Le projet de Maison de la francophonie à Toronto tombe à l’eau

TORONTO – Malgré des signes d’espoir il y a quelques mois, les porteurs du projet estiment aujourd’hui avoir usé de tous les recours auprès des gouvernements durant ces deux dernières années et n’ont d’autre choix que de dissoudre leur comité.
Le projet de Maison de la francophonie à Toronto nécessitait, dans sa dernière mouture, d’un financement de plus de 18 millions de dollars (dont 14,3 millions demandés au fédéral). Ses bénévoles ont tenté le tout pour le tout en répondant aux sollicitations régulières des fonctionnaires en charge du dossier, ce malgré plusieurs changements de ministre.
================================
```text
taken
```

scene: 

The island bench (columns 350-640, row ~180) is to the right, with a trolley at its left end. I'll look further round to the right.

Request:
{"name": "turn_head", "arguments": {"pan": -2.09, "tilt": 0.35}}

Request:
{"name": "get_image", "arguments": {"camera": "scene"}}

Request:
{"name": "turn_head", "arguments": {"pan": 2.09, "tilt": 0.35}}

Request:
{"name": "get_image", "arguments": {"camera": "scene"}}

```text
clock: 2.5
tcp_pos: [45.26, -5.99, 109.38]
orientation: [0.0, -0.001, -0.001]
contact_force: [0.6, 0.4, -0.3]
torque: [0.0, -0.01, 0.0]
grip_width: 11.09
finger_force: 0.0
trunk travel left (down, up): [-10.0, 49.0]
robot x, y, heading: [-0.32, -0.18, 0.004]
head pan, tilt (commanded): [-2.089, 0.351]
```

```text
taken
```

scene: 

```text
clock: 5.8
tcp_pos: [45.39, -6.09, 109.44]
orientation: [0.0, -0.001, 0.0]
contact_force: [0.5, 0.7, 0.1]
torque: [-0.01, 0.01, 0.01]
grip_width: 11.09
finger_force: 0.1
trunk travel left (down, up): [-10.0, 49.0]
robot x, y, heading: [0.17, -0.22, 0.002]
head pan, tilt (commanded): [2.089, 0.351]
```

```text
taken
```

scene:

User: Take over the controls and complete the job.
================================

En vain.
Ils en arrivent aujourd’hui à la conclusion que le gouvernement fédéral ne concrétisera pas leur rêve d’offrir à la communauté un lieu de rassemblement sous un toit commun qui leur appartient, comme il en existe ailleurs au pays à Ottawa, Edmonton et Vancouver.
« La Francophonie torontoise n’était pas une priorité pour le gouvernement, fait l’amer constat son président Kip Daechsel, dans une lettre adressée à ses partenaires. Après plus de 20 ans d’effort, la Maison suspend ses activités et progressa vers la dissolution. »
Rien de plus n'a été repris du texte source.